## Start Available data

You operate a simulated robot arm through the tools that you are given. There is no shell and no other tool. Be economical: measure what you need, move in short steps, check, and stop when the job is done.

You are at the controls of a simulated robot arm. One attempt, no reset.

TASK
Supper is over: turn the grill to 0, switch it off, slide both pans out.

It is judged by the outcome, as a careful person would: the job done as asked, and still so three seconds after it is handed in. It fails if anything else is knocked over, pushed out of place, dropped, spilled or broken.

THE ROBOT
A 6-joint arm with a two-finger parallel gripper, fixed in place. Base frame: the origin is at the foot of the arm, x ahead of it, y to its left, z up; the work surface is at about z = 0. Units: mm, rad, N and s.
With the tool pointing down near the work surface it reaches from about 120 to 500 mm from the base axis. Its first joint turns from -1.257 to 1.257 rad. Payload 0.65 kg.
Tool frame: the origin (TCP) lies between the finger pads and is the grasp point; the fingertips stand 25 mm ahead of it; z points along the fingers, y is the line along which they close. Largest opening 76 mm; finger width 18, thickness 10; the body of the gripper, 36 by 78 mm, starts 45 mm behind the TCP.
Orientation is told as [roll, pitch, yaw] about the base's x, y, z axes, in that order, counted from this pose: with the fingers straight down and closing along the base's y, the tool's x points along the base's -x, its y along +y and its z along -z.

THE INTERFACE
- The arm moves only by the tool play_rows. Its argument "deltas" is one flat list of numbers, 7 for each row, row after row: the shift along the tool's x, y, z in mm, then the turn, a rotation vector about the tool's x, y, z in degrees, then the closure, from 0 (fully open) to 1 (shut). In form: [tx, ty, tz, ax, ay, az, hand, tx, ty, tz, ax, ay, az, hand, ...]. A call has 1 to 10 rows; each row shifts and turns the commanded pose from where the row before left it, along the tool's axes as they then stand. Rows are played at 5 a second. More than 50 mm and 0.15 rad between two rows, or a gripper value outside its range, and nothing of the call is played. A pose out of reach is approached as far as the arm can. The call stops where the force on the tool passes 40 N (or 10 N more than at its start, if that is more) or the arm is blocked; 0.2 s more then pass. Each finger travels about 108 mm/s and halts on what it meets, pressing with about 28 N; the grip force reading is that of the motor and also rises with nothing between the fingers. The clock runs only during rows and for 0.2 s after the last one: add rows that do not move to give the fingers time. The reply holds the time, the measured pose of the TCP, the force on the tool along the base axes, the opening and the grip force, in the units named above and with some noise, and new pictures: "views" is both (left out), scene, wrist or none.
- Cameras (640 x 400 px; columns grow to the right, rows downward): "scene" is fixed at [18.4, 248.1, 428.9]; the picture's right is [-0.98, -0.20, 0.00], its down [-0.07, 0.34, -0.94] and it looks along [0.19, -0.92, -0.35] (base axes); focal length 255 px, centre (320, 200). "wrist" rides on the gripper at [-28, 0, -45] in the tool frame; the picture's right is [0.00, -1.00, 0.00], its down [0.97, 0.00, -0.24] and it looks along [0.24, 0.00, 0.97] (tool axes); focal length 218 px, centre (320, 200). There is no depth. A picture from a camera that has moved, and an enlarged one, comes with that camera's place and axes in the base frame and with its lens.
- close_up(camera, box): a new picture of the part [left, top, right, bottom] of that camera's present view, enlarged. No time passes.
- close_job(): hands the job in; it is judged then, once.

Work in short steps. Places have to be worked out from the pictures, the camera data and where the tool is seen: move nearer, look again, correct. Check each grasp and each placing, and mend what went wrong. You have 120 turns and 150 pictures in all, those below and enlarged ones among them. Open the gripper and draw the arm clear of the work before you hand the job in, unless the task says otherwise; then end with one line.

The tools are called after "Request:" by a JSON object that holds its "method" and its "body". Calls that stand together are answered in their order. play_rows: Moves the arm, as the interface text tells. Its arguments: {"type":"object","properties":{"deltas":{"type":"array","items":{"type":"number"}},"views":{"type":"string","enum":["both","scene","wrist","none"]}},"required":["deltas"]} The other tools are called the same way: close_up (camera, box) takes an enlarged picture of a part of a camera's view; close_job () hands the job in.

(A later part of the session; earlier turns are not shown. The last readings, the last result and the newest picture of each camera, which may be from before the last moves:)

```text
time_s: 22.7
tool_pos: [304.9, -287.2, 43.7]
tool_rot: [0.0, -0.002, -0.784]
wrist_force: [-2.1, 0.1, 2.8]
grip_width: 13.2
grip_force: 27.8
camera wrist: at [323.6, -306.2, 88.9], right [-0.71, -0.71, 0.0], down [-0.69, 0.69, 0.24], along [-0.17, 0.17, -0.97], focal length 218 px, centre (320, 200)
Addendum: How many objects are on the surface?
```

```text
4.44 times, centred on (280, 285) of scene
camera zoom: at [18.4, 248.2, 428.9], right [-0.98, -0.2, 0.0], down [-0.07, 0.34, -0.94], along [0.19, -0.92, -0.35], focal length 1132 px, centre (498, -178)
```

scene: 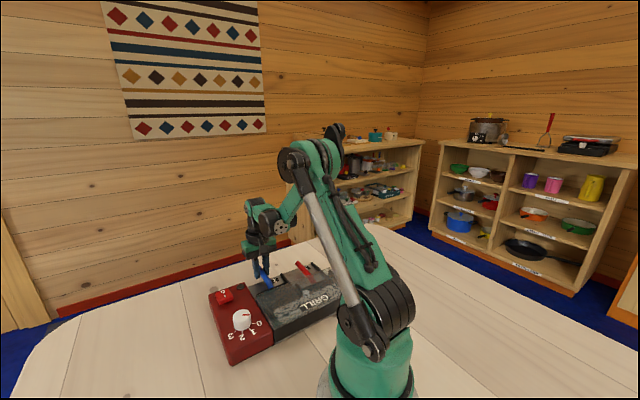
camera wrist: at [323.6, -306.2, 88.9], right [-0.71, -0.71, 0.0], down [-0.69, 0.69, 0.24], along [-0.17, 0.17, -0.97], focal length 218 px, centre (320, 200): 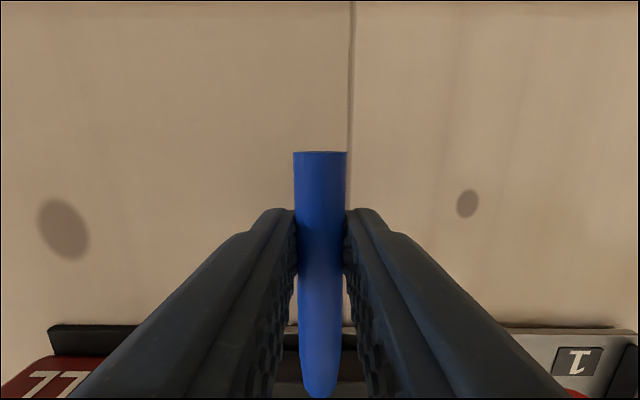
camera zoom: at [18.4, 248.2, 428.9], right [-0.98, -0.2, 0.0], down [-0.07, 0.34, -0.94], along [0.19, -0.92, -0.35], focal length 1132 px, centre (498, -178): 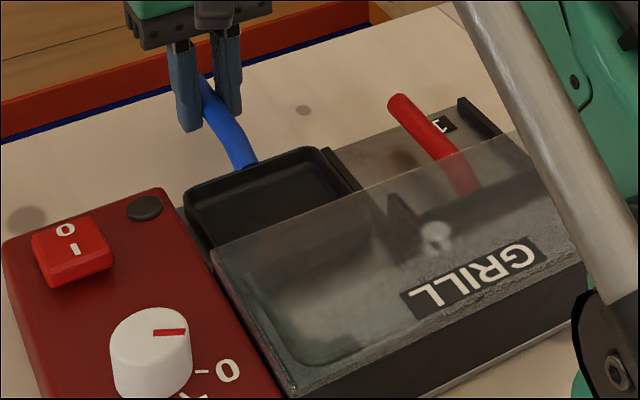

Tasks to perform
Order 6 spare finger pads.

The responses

## End Available data
## Start Page excerpt

高校時代、唯一のデートを思い出して。
先日、夜の地下鉄のホームに座って彼女とたわいのない話で盛り上がっていたとき、たまたま僕の高校の卒業写真の話題になった。
「あの写真、結構かっこよかったでしょ?」
「そうね、ジャニーズみたいだった」
「でもね、全然モテなかったんだよ」
すると彼女はしばし宙を見つめ、「それはね」と言った。
「モテる人って、どこか隙があるというか、色気みたいなものがダダ洩れしているんだと思う。あなたはきっと潔癖すぎたのよ」
正確じゃないかもしれないが、たぶんそんなことを言った。
僕は「そうかもしれない」とうなずきながら、高校時代唯一のデートを思い出していた。
あれは高校二年になる春休みだった。
同じクラスだったIさんを誘って、映画を見に行った。
スティーブン・スピルバーグの「未知との遭遇」。黒崎の三角公園の隣にある映画館。たぶんそこだ。
映画は素晴らしかった。だけど、どこで待ち合わせたか、見終わった後なにを話したか、そもそもどこかでお茶でも飲んだのか、残念なことにまったく覚えていない。
ただ、彼女を映画に誘ったときのことは鮮明に覚えている。
一年の三学期の期末テスト。科目は忘れた。たぶん国語か社会のはずだ。三十分過ぎたら、回答に自信のあるものは提出して退席していいことになっていた。僕は何度も答案用紙に目を通し、これ以上考えても仕方がないと判断しておもむろに席を立った。

## End Page excerpt

Tasks to perform
**A.** Take the line containing "Orientation is told" and the line containing "- Cameras (640". Write out both and all lines between, exactly, and nothing more.
**B.** How does the page excerpt go on? Write the next part.

The responses
**A.**
Orientation is told as [roll, pitch, yaw] about the base's x, y, z axes, in that order, counted from this pose: with the fingers straight down and closing along the base's y, the tool's x points along the base's -x, its y along +y and its z along -z.

THE INTERFACE
- The arm moves only by the tool play_rows. Its argument "deltas" is one flat list of numbers, 7 for each row, row after row: the shift along the tool's x, y, z in mm, then the turn, a rotation vector about the tool's x, y, z in degrees, then the closure, from 0 (fully open) to 1 (shut). In form: [tx, ty, tz, ax, ay, az, hand, tx, ty, tz, ax, ay, az, hand, ...]. A call has 1 to 10 rows; each row shifts and turns the commanded pose from where the row before left it, along the tool's axes as they then stand. Rows are played at 5 a second. More than 50 mm and 0.15 rad between two rows, or a gripper value outside its range, and nothing of the call is played. A pose out of reach is approached as far as the arm can. The call stops where the force on the tool passes 40 N (or 10 N more than at its start, if that is more) or the arm is blocked; 0.2 s more then pass. Each finger travels about 108 mm/s and halts on what it meets, pressing with about 28 N; the grip force reading is that of the motor and also rises with nothing between the fingers. The clock runs only during rows and for 0.2 s after the last one: add rows that do not move to give the fingers time. The reply holds the time, the measured pose of the TCP, the force on the tool along the base axes, the opening and the grip force, in the units named above and with some noise, and new pictures: "views" is both (left out), scene, wrist or none.
- Cameras (640 x 400 px; columns grow to the right, rows downward): "scene" is fixed at [18.4, 248.1, 428.9]; the picture's right is [-0.98, -0.20, 0.00], its down [-0.07, 0.34, -0.94] and it looks along [0.19, -0.92, -0.35] (base axes); focal length 255 px, centre (320, 200). "wrist" rides on the gripper at [-28, 0, -45] in the tool frame; the picture's right is [0.00, -1.00, 0.00], its down [0.97, 0.00, -0.24] and it looks along [0.24, 0.00, 0.97] (tool axes); focal length 218 px, centre (320, 200). There is no depth. A picture from a camera that has moved, and an enlarged one, comes with that camera's place and axes in the base frame and with its lens.

**B.**
いちばんで廊下に出る。窓からグラウンドが見渡せた。体育の授業をしているその様子をぼんやり見ていると、教室の後ろのドアがそっと開いた。
Iさんだった。彼女はちらりと僕を見ると、少し離れて同じようにグラウンドを見つめた。
僕は入学当時から彼女のことが気になっていた。
前髪ぱっつんのボブヘア。黒い髪と白い肌。男勝りの口をきき、あっという間にクラスのイニシアティブを勝ち取ったちょっと美人の女の子。もちろん成績は抜群だった。
当然のことながら僕は声をかける勇気もなく、このまま二年になって別々のクラスになるのかと思っていた矢先のことだった。
「あのさあ、Iって春休み、なにしてるの?」
どうしてそんなことが言えたのか、よくわからない。ただその長い廊下には僕らふたりしか存在せず、早くしないとまた誰かが出てくる可能性があった。
「別に、なにもないよ。部活にも入ってないし、ヒマしてる」
「だったらさあ、俺と映画でも見に行かない?」
「え? でもT君はあたしじゃなくて……」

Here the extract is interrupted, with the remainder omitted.